**Excerpted passage:**
#####

I could never vote for the radical rightwing party that the GOP has become.
But RTTT is awful for education and educators should say so.
If the NJEA genuinely believes Obama has shown “unwavering support for education,” then they might very well be certifiably crazy.
I totally agree with you. I think many Democratic educators feel the same way. I am let down and upset by his lack of leadership in education. I never thought I would say the Bush era was better at anything. I keep hoping for the Phoenix to rise. I work for a very large school district in Los Angles and see exactly what you have described.
Whatever the motives of the corporate school reformers (i.e., improve the schools, bust the unions, or cut costs), they have thus far succeeded due to three facts:
1. Many schools, particularly low-SES-area inner-city schools, offer an unacceptable learning environment — i.e., minor but endemic misbehavior constantly disrupting instruction, many students reading far below grade level rending effective grade-level instruction largely impossible.
2. Most school systems rarely, if ever, discharge poorly-performing teachers.
3. Elected officials and school officials rarely, if ever, even acknowledge the above two problems and have completely failed to suggest reforms addressing these problems.
In my opinion, Problem 1 (student misbehavior and low reading levels in inner-city schools) is real and tremendously important while Problem 2 (retention of poorly-performing teachers) is a minor problem. However, these are real problems and, more importantly, the general public views them as real problems that must be addressed.
Corporate school reform (i.e., high-stakes testing, teacher discharge, eliminating tenure, weakening unions, charters, vouchers) offers the public solutions to these problems: identify/discharge poorly-performing teachers, hire better teachers who will solve the behavior/reading problems, and allow concerned inner-city parents to escape the chaotic neighborhood schools for charters/religious schools where all/most of the students have concerned/functional parents and accordingly behave/read acceptably).
These corporate school reform solutions are bad ideas; they will make the problems worse.
However, those who oppose the corporate school reform agenda have focused almost exclusively on attacking the corporate school reform solutions and have largely failed to offer competing solutions to the problems.
When the public — and its elected/appointed officials — have to choose between flawed solutions and no solutions to problems that are real and that the public believes are important, the flawed solutions will always win the debate.

#####

**Information shown:**

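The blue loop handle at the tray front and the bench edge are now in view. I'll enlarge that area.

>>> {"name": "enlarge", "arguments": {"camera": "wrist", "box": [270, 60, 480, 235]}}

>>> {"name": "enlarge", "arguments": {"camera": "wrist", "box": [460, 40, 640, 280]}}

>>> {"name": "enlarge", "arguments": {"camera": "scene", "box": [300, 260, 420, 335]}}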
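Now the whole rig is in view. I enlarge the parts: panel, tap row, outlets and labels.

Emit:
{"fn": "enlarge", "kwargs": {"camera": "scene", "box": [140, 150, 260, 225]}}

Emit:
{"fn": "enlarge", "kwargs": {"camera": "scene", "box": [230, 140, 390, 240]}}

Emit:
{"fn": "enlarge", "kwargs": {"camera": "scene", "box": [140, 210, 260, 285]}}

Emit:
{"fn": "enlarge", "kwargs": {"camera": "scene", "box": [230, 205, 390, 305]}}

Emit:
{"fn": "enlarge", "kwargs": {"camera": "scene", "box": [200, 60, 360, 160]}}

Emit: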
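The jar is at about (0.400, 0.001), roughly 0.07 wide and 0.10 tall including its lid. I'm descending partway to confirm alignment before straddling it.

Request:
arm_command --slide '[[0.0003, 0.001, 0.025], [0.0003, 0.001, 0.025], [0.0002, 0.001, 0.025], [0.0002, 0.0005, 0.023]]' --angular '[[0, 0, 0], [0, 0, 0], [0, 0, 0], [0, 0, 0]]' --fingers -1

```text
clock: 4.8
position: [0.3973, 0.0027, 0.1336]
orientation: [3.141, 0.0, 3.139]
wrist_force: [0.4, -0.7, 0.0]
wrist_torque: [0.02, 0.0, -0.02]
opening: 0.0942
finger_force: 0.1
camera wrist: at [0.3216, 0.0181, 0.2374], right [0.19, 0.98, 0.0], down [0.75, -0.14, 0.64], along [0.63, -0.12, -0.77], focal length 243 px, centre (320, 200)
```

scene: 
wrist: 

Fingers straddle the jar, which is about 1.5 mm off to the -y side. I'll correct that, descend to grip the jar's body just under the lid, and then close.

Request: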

#####

**Written instruction:** Your answer continues the excerpted passage from its final sentence.

**Task response:**
The unions, the school administrators, the school boards, the PTAs, the ed school professors, and the national ed bloggers must propose alternate solutions to the real problems. Until we do, the corporate school reformers will continue to dominate the debate and win the critical votes.
I am not aware of many votes that the corporate reformers have won.
There are far better solutions than the corporate reforms, but none of them is a sound bite or a silver bullet.
Designs for Change in Chicago showed how 33 democratically led schools far outperformed the “turnaround” schools that Duncan has poured millions into, and they outperformed them with no additional funding.
Community outreach; experienced teachers; collaboration.
At some point, the media will stop parroting the claims of the corporate reformers, and the dance will end. But by then, we will not have a public school system in many districts.
What is truly astonishing is to see the federal government imposing untested, demonstrably ineffective programs on districts across the nation.
That is new indeed. And very innovative.
The corporate reformers have won the votes — DC, NYC, Chicago, and New Orleans are overwhelmingly Democratic cities where corporate reform has prevailed. In these cities, liberal politicians have implemented the corporate reform agenda — not because they are in the pocket of big business or anti-union zealots but because the corporate reform ideas were the only visible solutions to the real, important problem of chaotic inner-city classrooms and the real but minor problem of poorly-performing teachers. The teachers unions, the ed school professors, the school boards, and the ed bloggers must identify concrete reforms to address the problems.
Michael Bloomberg is not a liberal politician. He was re-elected for a few reasons: First, there were dramatic test score increases year after year, that turned out to be a chimera in 2010, after his last campaign. If voters had known that the scores were wildly inflated by the state’s cut score games, Bloomberg could not have claimed to be an educational magician. Magic, yes. Illusion. It also helped that he spent over $100 million in each of his elections–while his opponent spent $7 million. I would not consider that an endorsement of corporate reform. I don’t dispute that a better counter-narrative is needed. There is just no school reform plan that will fix poverty, and the reformers claim that their approach–testing and charters–will. As Wendy Kopp and Bill Gates and Duncanoften say, we don’t need to fix poverty, we need to fix schools. But at some point, the public will wake up and realize it didn’t work. The same children will be left behind..
You are dead on in your assessment. Dead on. It’s not so much that the system is as bad as many say it is…it’s that education has had its head buried in the sand for so long and failed to acknowledge or act upon the problems that legitimately exist. We – as educators – left the door open and now we are quick to complain about who came in. I too wish we had more realistic solutions to propose, rather than just shooting down everything else that is suggested.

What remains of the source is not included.